The data below should be printed in full, exactly, and without any of its images. Return a JSON list in which every string is one line; blank lines are skipped.
Begin
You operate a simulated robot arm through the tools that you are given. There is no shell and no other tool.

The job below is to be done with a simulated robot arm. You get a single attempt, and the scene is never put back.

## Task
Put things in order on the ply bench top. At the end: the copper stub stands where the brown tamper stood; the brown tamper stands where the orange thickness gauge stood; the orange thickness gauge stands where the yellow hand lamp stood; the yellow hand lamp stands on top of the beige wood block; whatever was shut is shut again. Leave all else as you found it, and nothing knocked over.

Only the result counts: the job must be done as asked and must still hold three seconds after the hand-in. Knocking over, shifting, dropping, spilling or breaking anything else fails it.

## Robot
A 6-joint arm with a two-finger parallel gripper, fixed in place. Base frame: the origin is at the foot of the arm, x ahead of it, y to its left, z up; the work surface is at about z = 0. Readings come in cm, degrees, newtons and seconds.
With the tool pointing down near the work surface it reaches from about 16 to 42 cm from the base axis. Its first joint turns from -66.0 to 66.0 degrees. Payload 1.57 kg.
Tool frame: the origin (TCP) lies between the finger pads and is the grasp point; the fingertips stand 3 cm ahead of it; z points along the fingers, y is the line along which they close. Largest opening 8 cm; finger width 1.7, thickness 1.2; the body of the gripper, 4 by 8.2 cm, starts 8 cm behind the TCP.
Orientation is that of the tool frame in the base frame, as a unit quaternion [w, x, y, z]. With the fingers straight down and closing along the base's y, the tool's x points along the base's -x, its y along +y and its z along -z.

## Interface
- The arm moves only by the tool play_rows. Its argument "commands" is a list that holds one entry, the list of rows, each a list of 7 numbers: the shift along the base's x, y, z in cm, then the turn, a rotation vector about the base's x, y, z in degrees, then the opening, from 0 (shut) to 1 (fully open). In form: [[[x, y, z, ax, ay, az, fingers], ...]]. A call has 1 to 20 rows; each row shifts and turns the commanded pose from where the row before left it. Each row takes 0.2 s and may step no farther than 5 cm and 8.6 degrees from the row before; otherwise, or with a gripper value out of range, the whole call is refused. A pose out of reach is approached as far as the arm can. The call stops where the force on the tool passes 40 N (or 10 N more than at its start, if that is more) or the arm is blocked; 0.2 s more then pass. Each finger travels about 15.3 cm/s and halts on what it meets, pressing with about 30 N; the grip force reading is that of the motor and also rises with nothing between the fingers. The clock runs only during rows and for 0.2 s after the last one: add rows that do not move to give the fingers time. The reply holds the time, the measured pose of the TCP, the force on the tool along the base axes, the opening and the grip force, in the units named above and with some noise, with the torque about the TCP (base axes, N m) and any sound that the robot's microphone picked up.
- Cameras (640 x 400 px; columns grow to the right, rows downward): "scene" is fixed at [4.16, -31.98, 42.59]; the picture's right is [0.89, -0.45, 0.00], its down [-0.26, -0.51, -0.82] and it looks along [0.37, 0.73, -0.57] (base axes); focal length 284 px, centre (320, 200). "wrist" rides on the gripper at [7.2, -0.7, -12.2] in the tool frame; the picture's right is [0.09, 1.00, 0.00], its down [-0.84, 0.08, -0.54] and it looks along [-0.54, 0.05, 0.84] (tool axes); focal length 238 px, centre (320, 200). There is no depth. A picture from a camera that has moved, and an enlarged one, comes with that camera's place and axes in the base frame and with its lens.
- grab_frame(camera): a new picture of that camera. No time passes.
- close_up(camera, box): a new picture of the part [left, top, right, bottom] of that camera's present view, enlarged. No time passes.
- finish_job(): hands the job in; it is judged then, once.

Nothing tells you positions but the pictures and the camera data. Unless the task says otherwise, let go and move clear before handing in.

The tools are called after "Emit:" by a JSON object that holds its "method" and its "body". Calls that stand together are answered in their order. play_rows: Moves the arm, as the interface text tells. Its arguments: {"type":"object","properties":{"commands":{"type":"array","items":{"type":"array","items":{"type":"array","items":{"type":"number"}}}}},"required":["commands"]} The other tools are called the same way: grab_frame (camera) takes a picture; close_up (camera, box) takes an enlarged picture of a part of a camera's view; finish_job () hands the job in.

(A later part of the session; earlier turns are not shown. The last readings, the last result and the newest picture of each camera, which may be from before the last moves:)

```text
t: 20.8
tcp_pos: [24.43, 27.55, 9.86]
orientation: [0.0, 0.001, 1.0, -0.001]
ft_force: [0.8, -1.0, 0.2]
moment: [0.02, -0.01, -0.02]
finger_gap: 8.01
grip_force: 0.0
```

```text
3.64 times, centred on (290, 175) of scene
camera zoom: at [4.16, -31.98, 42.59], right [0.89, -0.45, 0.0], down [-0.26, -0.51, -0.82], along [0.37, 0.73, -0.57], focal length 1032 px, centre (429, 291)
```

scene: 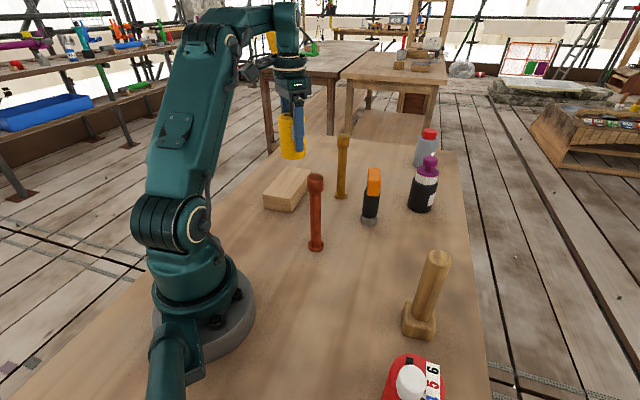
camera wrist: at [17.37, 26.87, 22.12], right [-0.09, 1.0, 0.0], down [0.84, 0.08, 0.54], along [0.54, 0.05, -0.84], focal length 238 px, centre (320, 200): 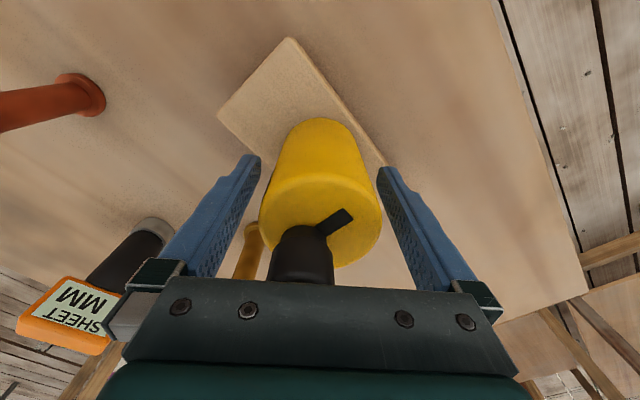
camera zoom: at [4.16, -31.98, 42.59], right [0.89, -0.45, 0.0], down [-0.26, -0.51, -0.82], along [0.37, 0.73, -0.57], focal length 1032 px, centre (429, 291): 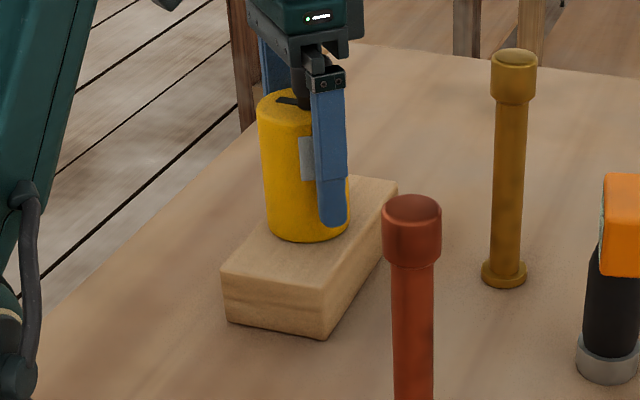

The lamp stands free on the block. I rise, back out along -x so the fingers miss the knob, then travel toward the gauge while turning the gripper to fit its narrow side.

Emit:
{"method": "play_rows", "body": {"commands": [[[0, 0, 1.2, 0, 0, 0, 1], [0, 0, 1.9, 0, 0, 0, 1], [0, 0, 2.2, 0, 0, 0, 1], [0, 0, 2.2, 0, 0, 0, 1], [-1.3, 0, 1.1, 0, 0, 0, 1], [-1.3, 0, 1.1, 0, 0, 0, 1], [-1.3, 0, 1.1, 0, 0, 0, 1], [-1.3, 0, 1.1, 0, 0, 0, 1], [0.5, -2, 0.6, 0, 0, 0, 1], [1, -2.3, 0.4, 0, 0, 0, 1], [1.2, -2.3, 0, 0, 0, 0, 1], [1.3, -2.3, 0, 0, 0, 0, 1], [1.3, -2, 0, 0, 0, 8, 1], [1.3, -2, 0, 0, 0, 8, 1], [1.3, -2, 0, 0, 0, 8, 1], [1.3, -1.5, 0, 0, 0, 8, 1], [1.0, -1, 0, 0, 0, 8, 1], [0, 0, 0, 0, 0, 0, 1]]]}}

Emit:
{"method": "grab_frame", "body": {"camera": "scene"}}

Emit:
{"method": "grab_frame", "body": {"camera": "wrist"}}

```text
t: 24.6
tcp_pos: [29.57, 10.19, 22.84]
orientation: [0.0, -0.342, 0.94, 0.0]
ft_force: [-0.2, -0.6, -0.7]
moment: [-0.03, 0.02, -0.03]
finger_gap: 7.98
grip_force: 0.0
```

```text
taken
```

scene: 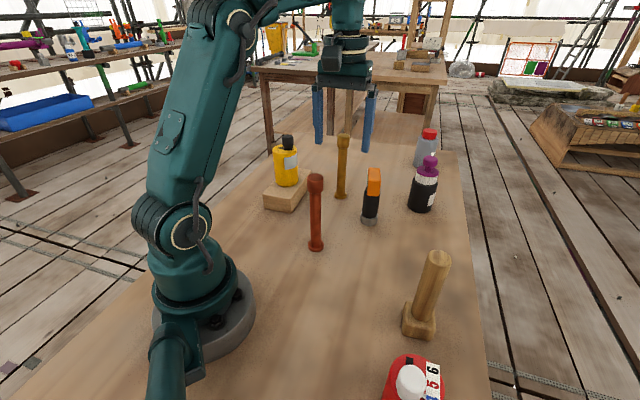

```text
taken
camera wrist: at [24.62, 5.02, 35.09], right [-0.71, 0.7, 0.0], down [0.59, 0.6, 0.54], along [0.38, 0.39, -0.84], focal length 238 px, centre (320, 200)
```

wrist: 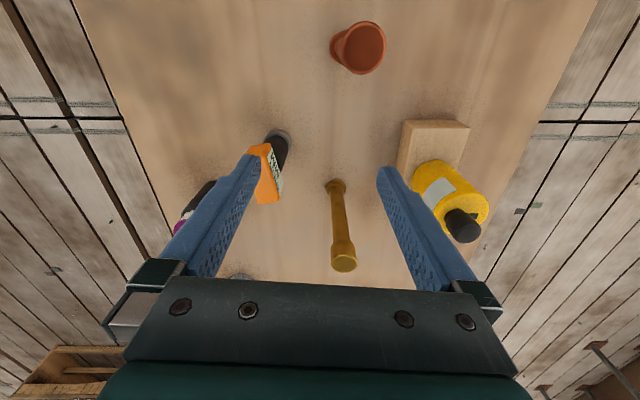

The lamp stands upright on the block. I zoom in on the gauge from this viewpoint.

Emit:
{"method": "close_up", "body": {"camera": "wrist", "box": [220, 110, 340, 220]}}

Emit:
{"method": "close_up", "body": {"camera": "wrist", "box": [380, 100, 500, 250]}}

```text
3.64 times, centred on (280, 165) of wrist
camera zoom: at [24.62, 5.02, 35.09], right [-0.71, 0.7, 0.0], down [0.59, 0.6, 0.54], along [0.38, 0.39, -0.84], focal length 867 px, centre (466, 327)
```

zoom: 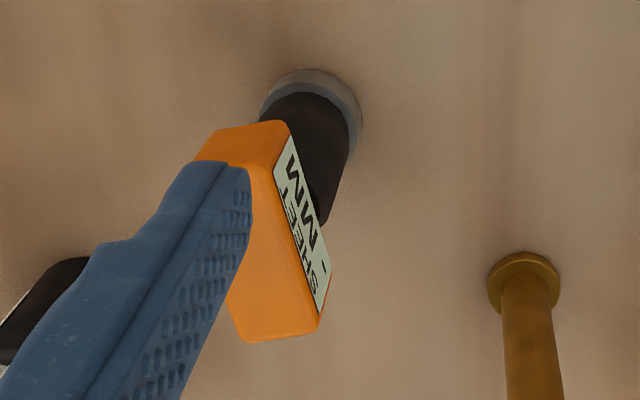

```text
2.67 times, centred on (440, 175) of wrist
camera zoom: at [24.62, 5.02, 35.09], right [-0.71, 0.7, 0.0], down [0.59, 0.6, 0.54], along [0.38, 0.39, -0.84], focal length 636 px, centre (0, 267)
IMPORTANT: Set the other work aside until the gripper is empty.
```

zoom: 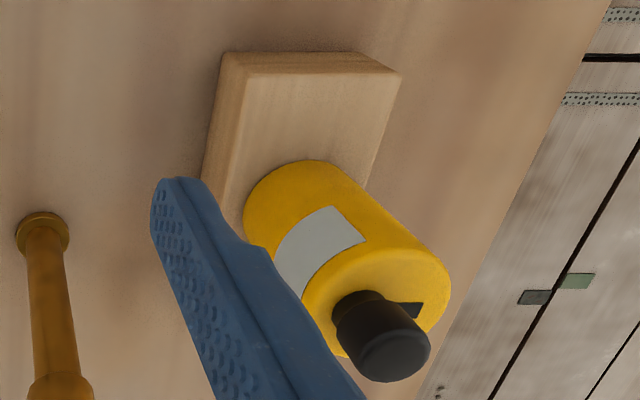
End
• **Solution to the exercise**
[
  "You operate a simulated robot arm through the tools that you are given. There is no shell and no other tool.",
  "The job below is to be done with a simulated robot arm. You get a single attempt, and the scene is never put back.",
  "## Task",
  "Put things in order on the ply bench top. At the end: the copper stub stands where the brown tamper stood; the brown tamper stands where the orange thickness gauge stood; the orange thickness gauge stands where the yellow hand lamp stood; the yellow hand lamp stands on top of the beige wood block; whatever was shut is shut again. Leave all else as you found it, and nothing knocked over.",
  "Only the result counts: the job must be done as asked and must still hold three seconds after the hand-in. Knocking over, shifting, dropping, spilling or breaking anything else fails it.",
  "## Robot",
  "A 6-joint arm with a two-finger parallel gripper, fixed in place. Base frame: the origin is at the foot of the arm, x ahead of it, y to its left, z up; the work surface is at about z = 0. Readings come in cm, degrees, newtons and seconds.",
  "With the tool pointing down near the work surface it reaches from about 16 to 42 cm from the base axis. Its first joint turns from -66.0 to 66.0 degrees. Payload 1.57 kg.",
  "Tool frame: the origin (TCP) lies between the finger pads and is the grasp point; the fingertips stand 3 cm ahead of it; z points along the fingers, y is the line along which they close. Largest opening 8 cm; finger width 1.7, thickness 1.2; the body of the gripper, 4 by 8.2 cm, starts 8 cm behind the TCP.",
  "Orientation is that of the tool frame in the base frame, as a unit quaternion [w, x, y, z]. With the fingers straight down and closing along the base's y, the tool's x points along the base's -x, its y along +y and its z along -z.",
  "## Interface",
  "- The arm moves only by the tool play_rows. Its argument \"commands\" is a list that holds one entry, the list of rows, each a list of 7 numbers: the shift along the base's x, y, z in cm, then the turn, a rotation vector about the base's x, y, z in degrees, then the opening, from 0 (shut) to 1 (fully open). In form: [[[x, y, z, ax, ay, az, fingers], ...]]. A call has 1 to 20 rows; each row shifts and turns the commanded pose from where the row before left it. Each row takes 0.2 s and may step no farther than 5 cm and 8.6 degrees from the row before; otherwise, or with a gripper value out of range, the whole call is refused. A pose out of reach is approached as far as the arm can. The call stops where the force on the tool passes 40 N (or 10 N more than at its start, if that is more) or the arm is blocked; 0.2 s more then pass. Each finger travels about 15.3 cm/s and halts on what it meets, pressing with about 30 N; the grip force reading is that of the motor and also rises with nothing between the fingers. The clock runs only during rows and for 0.2 s after the last one: add rows that do not move to give the fingers time. The reply holds the time, the measured pose of the TCP, the force on the tool along the base axes, the opening and the grip force, in the units named above and with some noise, with the torque about the TCP (base axes, N m) and any sound that the robot's microphone picked up.",
  "- Cameras (640 x 400 px; columns grow to the right, rows downward): \"scene\" is fixed at [4.16, -31.98, 42.59]; the picture's right is [0.89, -0.45, 0.00], its down [-0.26, -0.51, -0.82] and it looks along [0.37, 0.73, -0.57] (base axes); focal length 284 px, centre (320, 200). \"wrist\" rides on the gripper at [7.2, -0.7, -12.2] in the tool frame; the picture's right is [0.09, 1.00, 0.00], its down [-0.84, 0.08, -0.54] and it looks along [-0.54, 0.05, 0.84] (tool axes); focal length 238 px, centre (320, 200). There is no depth. A picture from a camera that has moved, and an enlarged one, comes with that camera's place and axes in the base frame and with its lens.",
  "- grab_frame(camera): a new picture of that camera. No time passes.",
  "- close_up(camera, box): a new picture of the part [left, top, right, bottom] of that camera's present view, enlarged. No time passes.",
  "- finish_job(): hands the job in; it is judged then, once.",
  "Nothing tells you positions but the pictures and the camera data. Unless the task says otherwise, let go and move clear before handing in.",
  "The tools are called after \"Emit:\" by a JSON object that holds its \"method\" and its \"body\". Calls that stand together are answered in their order. play_rows: Moves the arm, as the interface text tells. Its arguments: {\"type\":\"object\",\"properties\":{\"commands\":{\"type\":\"array\",\"items\":{\"type\":\"array\",\"items\":{\"type\":\"array\",\"items\":{\"type\":\"number\"}}}}},\"required\":[\"commands\"]} The other tools are called the same way: grab_frame (camera) takes a picture; close_up (camera, box) takes an enlarged picture of a part of a camera's view; finish_job () hands the job in.",
  "(A later part of the session; earlier turns are not shown. The last readings, the last result and the newest picture of each camera, which may be from before the last moves:)",
  "```text",
  "t: 20.8",
  "tcp_pos: [24.43, 27.55, 9.86]",
  "orientation: [0.0, 0.001, 1.0, -0.001]",
  "ft_force: [0.8, -1.0, 0.2]",
  "moment: [0.02, -0.01, -0.02]",
  "finger_gap: 8.01",
  "grip_force: 0.0",
  "```",
  "```text",
  "3.64 times, centred on (290, 175) of scene",
  "camera zoom: at [4.16, -31.98, 42.59], right [0.89, -0.45, 0.0], down [-0.26, -0.51, -0.82], along [0.37, 0.73, -0.57], focal length 1032 px, centre (429, 291)",
  "```",
  "scene: ",
  "camera wrist: at [17.37, 26.87, 22.12], right [-0.09, 1.0, 0.0], down [0.84, 0.08, 0.54], along [0.54, 0.05, -0.84], focal length 238 px, centre (320, 200): ",
  "camera zoom: at [4.16, -31.98, 42.59], right [0.89, -0.45, 0.0], down [-0.26, -0.51, -0.82], along [0.37, 0.73, -0.57], focal length 1032 px, centre (429, 291): ",
  "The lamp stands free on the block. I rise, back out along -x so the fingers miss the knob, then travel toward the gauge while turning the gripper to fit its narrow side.",
  "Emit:",
  "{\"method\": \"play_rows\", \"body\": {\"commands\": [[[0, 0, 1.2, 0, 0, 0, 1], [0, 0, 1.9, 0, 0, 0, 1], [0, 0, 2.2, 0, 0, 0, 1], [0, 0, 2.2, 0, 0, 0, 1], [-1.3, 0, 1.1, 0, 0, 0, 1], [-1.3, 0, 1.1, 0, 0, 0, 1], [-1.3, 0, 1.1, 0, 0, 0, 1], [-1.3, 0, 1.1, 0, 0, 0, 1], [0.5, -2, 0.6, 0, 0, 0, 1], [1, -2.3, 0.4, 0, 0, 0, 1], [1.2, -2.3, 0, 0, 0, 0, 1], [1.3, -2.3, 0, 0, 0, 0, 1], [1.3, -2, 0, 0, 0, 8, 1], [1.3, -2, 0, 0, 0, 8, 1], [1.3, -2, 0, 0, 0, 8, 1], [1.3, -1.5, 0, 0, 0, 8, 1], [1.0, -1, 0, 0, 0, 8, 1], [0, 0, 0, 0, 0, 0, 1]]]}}",
  "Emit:",
  "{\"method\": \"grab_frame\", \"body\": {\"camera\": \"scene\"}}",
  "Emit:",
  "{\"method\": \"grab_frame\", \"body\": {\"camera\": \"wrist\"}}",
  "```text",
  "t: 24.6",
  "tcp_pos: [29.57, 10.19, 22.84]",
  "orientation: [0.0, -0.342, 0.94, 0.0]",
  "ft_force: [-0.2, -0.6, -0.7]",
  "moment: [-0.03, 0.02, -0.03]",
  "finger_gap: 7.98",
  "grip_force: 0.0",
  "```",
  "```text",
  "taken",
  "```",
  "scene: ",
  "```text",
  "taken",
  "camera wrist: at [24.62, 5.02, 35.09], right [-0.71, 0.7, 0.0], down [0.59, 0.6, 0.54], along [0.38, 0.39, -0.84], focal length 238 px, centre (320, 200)",
  "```",
  "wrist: ",
  "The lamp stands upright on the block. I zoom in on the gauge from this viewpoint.",
  "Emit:",
  "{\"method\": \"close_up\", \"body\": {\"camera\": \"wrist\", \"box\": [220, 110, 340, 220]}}",
  "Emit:",
  "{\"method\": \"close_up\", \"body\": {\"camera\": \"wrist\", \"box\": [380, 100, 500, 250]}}",
  "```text",
  "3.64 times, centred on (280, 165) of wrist",
  "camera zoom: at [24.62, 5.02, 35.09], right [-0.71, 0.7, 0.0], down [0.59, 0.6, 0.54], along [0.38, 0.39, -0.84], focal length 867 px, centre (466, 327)",
  "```",
  "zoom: ",
  "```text",
  "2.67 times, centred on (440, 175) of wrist",
  "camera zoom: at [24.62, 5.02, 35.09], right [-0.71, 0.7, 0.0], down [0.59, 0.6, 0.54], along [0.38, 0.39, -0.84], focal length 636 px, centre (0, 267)",
  "IMPORTANT: Set the other work aside until the gripper is empty.",
  "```",
  "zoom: "
]